MTBPS: Sugar tax continues to handicap Small-Scale Growers facing bitter cost pressures
25 October 2022
As he delivers his Midterm Budget Policy Statement tomorrow, SA Canegrowers is calling on Finance Minister Enoch Godongwana to provide a signal on the future of the Health Promotion Levy. With high input costs already weighing down the agricultural sector, the added burden of the Health Promotion Levy on the sugar industry (despite there being no evidence that the tax has reduced obesity levels in the country) poses an existential threat to South Africa’s 21,000 Small-Scale Growers and must be eliminated.
At his Budget Speech in February 2022, Minister Godongwana announced an increase in the tax, but this was subsequently postponed to April 2023 in order allow for further consultation on lowering the 4g threshold and extending the levy to fruit juices.
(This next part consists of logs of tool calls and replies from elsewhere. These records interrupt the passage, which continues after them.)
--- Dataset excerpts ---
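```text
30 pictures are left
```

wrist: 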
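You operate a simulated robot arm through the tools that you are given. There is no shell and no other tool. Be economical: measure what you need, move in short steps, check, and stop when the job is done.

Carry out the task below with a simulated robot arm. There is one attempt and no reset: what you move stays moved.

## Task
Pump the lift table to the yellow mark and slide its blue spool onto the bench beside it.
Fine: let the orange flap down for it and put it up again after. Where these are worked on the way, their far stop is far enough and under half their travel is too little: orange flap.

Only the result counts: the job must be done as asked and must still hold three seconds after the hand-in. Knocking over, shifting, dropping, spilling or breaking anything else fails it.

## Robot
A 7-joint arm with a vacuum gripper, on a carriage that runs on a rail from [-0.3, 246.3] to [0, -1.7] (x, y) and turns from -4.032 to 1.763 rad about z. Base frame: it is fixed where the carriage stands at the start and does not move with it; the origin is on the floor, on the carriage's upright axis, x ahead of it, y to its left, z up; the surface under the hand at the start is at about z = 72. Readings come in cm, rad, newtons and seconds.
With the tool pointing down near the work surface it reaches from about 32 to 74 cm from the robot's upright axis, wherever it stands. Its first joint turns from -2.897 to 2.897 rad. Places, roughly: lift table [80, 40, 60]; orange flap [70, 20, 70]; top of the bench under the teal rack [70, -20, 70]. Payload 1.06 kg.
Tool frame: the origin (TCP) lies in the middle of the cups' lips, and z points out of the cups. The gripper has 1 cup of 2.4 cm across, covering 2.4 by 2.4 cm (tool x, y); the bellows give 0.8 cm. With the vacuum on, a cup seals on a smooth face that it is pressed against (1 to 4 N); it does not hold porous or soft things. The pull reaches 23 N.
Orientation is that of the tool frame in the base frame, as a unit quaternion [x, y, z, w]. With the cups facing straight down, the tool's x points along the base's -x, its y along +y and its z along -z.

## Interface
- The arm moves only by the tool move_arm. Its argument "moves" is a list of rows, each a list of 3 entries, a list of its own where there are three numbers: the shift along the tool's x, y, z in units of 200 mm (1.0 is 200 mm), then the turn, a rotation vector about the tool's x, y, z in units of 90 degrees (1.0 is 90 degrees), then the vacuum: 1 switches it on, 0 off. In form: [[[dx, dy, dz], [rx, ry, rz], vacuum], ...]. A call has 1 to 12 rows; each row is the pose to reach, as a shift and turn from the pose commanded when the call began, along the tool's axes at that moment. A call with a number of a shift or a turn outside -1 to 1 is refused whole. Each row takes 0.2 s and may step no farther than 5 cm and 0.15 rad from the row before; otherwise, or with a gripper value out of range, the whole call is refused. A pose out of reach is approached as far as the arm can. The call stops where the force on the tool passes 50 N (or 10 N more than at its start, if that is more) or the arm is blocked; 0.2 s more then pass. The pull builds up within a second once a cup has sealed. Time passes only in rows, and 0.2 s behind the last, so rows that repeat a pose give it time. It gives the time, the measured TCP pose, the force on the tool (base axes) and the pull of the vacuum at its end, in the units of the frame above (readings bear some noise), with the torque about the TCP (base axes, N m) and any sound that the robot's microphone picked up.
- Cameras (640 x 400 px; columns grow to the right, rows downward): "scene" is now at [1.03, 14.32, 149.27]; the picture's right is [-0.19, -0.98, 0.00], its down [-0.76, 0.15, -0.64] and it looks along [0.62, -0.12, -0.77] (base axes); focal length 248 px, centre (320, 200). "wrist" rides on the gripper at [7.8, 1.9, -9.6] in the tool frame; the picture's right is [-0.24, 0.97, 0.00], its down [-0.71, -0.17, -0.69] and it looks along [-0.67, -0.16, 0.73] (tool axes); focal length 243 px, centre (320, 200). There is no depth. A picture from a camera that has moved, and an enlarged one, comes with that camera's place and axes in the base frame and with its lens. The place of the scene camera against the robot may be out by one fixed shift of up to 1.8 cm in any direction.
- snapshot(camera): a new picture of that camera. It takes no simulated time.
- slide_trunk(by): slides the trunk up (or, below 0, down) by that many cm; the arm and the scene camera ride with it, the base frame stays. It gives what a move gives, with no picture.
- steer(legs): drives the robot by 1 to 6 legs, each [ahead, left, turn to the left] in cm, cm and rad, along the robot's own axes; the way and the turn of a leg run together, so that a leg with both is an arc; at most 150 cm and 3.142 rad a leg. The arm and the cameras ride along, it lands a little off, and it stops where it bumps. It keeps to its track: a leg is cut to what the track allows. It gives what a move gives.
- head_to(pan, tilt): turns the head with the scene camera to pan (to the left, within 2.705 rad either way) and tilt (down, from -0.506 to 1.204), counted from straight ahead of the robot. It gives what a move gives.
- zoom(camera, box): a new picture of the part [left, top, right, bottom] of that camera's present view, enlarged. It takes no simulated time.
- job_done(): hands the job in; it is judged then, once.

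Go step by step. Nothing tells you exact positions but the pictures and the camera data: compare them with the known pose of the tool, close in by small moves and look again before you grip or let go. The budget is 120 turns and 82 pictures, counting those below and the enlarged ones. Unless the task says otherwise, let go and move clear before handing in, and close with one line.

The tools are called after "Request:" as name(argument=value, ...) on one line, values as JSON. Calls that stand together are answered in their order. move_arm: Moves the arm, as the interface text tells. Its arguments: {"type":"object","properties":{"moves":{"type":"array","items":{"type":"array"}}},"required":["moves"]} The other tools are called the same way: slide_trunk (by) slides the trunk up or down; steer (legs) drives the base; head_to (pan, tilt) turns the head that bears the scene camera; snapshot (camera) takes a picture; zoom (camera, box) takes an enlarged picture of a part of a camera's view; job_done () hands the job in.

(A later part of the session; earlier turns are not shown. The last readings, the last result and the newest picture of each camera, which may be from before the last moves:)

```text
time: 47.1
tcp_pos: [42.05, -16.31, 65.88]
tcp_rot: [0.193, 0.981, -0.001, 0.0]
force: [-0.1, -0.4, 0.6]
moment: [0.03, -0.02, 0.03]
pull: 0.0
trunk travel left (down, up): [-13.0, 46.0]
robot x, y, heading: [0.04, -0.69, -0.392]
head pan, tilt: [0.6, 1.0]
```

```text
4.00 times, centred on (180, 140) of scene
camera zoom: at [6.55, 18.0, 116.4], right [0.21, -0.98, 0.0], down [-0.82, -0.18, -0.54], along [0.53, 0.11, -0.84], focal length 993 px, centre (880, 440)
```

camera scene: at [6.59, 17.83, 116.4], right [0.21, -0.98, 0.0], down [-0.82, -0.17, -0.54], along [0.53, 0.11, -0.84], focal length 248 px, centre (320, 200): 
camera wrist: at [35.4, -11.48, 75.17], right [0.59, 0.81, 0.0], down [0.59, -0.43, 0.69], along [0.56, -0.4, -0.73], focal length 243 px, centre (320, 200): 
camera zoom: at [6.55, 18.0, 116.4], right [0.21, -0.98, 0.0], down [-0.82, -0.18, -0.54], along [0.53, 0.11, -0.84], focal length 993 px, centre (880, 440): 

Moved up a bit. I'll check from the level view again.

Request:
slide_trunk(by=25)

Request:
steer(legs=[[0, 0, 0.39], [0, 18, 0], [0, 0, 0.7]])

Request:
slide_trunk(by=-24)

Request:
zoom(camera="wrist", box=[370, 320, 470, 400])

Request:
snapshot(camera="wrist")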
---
While this postponement provided some relief for growers, the prolonged enforcement of the HPL has continued to hamstring the industry, which has also been faced with other cost pressures including a spike in fertiliser and energy prices along with ongoing bouts of load shedding.
While SA Canegrowers has written to Minister Godongwana to request a meeting to discuss the HPL, we have received no response to date. We have therefore also written to President Ramaphosa requesting his intervention in this long-running problem to provide desperately needed relief for the industry by eliminating the sugar tax.